Exercise prompt → Report how many lines contain the word "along"; answer with the number only.

Data rows →
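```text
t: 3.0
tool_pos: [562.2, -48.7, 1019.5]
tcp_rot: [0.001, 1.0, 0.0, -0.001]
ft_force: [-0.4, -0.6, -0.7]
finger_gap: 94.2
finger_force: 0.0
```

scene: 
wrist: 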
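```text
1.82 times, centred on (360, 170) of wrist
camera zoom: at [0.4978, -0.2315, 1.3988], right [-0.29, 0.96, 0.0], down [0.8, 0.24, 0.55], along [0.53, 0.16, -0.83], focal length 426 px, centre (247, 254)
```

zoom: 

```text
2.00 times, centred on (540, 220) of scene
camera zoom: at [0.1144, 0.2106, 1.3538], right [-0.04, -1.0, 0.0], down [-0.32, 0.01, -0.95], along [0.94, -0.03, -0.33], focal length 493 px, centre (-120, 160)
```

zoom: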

Solution to the exercise → 2